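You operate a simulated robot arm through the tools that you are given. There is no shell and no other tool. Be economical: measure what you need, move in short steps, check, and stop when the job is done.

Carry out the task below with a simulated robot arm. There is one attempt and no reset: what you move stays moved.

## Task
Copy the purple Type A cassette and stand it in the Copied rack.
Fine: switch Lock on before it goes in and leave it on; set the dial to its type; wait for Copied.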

## Problem requirements
Copy down the whole of the data above, matching it exactly.

## Output
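You operate a simulated robot arm through the tools that you are given. There is no shell and no other tool. Be economical: measure what you need, move in short steps, check, and stop when the job is done.

Carry out the task below with a simulated robot arm. There is one attempt and no reset: what you move stays moved.

## Task
Copy the purple Type A cassette and stand it in the Copied rack.
Fine: switch Lock on before it goes in and leave it on; set the dial to its type; wait for Copied.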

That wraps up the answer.